→ **Set problem**:
Return exactly the listing's lines, from its first line to the line holding "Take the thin", ends included.
- - - - - - -
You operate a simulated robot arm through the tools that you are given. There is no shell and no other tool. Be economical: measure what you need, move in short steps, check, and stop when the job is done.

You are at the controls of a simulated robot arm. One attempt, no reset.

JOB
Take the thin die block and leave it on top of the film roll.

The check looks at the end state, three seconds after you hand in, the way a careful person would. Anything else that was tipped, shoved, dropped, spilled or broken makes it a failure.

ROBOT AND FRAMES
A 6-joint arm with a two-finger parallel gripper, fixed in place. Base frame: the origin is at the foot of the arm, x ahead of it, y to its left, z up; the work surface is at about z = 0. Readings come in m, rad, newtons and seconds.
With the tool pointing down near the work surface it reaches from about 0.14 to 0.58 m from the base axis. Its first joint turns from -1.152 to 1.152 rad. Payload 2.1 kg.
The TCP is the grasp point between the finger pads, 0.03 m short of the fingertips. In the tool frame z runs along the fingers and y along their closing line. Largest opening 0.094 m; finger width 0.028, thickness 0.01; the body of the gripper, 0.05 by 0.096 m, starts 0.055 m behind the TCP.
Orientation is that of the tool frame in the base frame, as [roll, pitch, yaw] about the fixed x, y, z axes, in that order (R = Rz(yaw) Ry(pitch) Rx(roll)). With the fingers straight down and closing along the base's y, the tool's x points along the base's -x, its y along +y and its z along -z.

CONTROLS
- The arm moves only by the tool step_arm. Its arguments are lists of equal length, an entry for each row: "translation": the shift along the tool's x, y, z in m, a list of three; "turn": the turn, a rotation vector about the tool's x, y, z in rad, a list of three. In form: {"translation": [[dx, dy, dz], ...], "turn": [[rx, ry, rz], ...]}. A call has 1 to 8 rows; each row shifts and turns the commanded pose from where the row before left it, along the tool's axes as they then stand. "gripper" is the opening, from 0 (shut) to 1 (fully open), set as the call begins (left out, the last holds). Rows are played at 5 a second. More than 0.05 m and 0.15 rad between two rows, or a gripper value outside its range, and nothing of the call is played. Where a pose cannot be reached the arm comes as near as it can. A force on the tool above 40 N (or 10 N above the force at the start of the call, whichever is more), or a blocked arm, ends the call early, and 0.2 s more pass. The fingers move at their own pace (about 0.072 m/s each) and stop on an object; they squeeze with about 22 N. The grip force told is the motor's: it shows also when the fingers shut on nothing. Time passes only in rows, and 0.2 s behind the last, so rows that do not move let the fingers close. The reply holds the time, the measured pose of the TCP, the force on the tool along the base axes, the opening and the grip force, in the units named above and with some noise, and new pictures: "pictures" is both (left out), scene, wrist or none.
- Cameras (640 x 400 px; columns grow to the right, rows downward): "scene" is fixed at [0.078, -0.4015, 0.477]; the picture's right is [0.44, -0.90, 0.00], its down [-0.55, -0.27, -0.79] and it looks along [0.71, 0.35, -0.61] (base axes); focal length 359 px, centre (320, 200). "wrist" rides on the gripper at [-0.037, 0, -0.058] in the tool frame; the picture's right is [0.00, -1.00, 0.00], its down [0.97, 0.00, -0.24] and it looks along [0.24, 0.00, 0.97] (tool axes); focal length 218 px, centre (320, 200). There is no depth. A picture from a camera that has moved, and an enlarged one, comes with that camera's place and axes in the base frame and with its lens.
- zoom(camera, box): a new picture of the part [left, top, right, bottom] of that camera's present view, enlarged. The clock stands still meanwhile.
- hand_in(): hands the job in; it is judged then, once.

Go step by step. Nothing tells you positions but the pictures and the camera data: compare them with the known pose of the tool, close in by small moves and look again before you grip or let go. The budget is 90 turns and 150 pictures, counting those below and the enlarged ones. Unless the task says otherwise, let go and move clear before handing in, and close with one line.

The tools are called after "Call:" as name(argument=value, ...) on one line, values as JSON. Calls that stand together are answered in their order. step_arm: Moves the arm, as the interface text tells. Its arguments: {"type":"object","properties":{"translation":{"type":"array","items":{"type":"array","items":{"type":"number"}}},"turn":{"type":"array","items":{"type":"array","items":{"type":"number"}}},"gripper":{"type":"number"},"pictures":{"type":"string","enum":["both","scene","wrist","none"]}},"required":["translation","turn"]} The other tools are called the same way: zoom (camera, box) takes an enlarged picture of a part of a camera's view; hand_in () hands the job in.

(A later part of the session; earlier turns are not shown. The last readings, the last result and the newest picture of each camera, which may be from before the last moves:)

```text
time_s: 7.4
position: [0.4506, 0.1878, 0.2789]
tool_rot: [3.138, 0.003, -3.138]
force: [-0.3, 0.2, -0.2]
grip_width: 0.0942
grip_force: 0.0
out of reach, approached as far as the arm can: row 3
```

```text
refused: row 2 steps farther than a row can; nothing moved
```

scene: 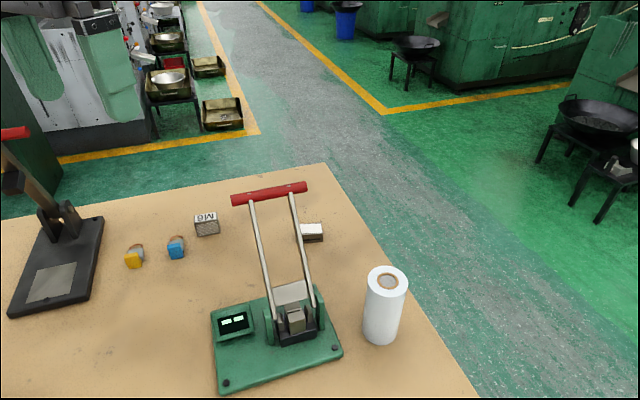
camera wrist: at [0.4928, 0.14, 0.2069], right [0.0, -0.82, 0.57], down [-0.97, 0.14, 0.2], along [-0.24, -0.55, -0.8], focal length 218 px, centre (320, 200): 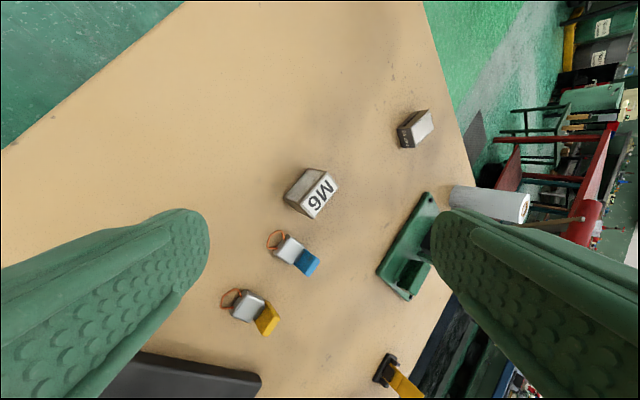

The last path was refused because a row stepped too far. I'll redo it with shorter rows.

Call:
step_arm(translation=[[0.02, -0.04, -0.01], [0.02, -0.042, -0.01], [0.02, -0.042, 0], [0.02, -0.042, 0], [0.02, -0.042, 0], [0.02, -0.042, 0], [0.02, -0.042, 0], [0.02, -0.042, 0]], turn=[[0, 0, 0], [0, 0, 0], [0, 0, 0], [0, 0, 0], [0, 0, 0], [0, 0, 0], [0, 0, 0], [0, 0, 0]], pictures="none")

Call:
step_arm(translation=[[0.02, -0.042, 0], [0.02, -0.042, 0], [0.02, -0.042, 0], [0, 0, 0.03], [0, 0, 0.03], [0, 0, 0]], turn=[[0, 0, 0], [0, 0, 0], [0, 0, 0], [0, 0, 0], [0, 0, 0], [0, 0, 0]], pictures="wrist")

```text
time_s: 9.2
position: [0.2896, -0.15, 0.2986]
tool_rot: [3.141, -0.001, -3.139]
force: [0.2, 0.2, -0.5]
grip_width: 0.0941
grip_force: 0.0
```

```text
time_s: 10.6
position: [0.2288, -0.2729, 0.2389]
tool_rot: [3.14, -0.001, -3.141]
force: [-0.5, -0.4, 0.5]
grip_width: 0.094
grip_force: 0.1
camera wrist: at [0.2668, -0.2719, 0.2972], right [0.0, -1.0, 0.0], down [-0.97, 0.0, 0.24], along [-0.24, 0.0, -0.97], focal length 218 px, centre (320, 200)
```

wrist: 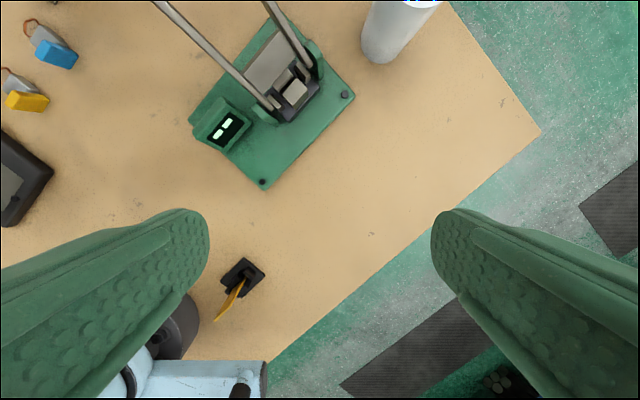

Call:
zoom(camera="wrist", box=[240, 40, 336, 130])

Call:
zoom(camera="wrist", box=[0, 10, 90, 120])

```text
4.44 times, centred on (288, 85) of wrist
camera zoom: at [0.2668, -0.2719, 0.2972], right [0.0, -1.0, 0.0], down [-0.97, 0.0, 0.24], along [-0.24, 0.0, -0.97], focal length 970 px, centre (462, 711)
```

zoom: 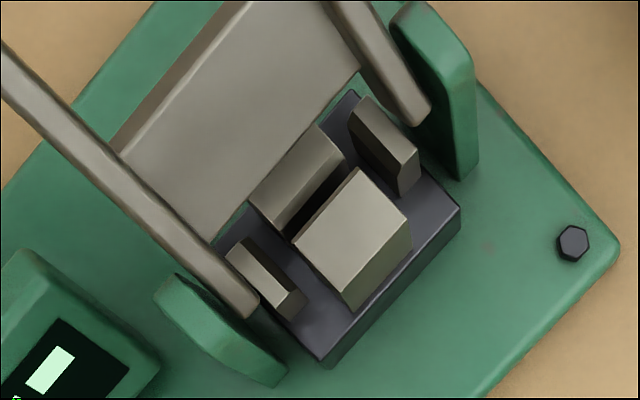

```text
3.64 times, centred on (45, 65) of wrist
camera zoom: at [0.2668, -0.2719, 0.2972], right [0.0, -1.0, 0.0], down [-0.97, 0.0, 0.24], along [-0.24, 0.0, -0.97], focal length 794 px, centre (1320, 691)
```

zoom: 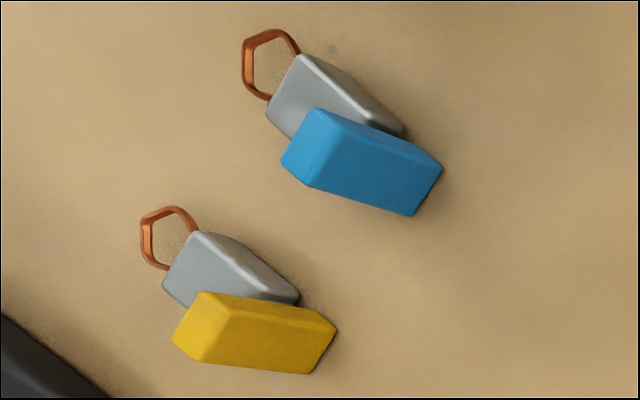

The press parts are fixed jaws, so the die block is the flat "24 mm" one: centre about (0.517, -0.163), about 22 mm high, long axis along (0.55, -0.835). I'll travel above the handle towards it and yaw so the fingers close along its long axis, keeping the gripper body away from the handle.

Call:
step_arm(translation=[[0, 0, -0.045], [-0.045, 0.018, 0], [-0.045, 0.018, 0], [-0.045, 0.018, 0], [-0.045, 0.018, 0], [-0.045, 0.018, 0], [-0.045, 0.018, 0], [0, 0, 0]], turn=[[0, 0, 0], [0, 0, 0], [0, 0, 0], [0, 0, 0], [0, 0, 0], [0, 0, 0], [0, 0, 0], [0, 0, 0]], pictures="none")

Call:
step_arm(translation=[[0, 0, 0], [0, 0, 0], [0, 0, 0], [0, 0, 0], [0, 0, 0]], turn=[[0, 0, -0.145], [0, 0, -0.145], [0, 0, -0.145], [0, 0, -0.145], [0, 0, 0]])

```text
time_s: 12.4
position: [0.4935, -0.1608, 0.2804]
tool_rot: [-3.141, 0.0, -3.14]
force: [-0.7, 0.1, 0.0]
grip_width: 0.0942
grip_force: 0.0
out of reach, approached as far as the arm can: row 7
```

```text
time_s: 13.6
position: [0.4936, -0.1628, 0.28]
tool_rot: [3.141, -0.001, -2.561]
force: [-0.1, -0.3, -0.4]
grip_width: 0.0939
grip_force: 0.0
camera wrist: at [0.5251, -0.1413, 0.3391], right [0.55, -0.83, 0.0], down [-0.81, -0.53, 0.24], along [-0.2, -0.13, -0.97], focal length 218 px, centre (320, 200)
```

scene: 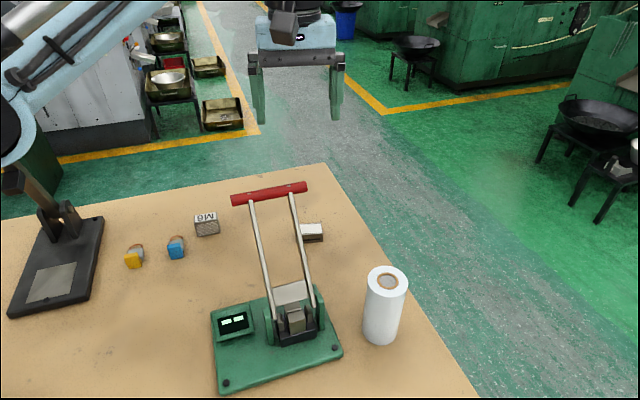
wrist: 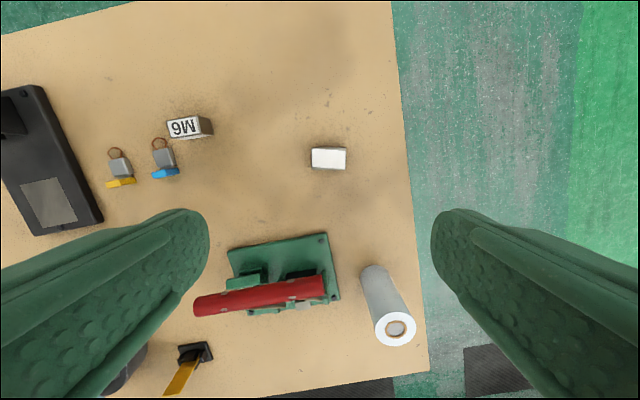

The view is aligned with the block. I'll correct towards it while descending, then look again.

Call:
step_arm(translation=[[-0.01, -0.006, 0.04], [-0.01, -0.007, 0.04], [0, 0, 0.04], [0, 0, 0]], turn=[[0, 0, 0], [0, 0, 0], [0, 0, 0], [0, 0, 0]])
- - - - - - -
→ **Written response**:
You operate a simulated robot arm through the tools that you are given. There is no shell and no other tool. Be economical: measure what you need, move in short steps, check, and stop when the job is done.

You are at the controls of a simulated robot arm. One attempt, no reset.

JOB
Take the thin die block and leave it on top of the film roll.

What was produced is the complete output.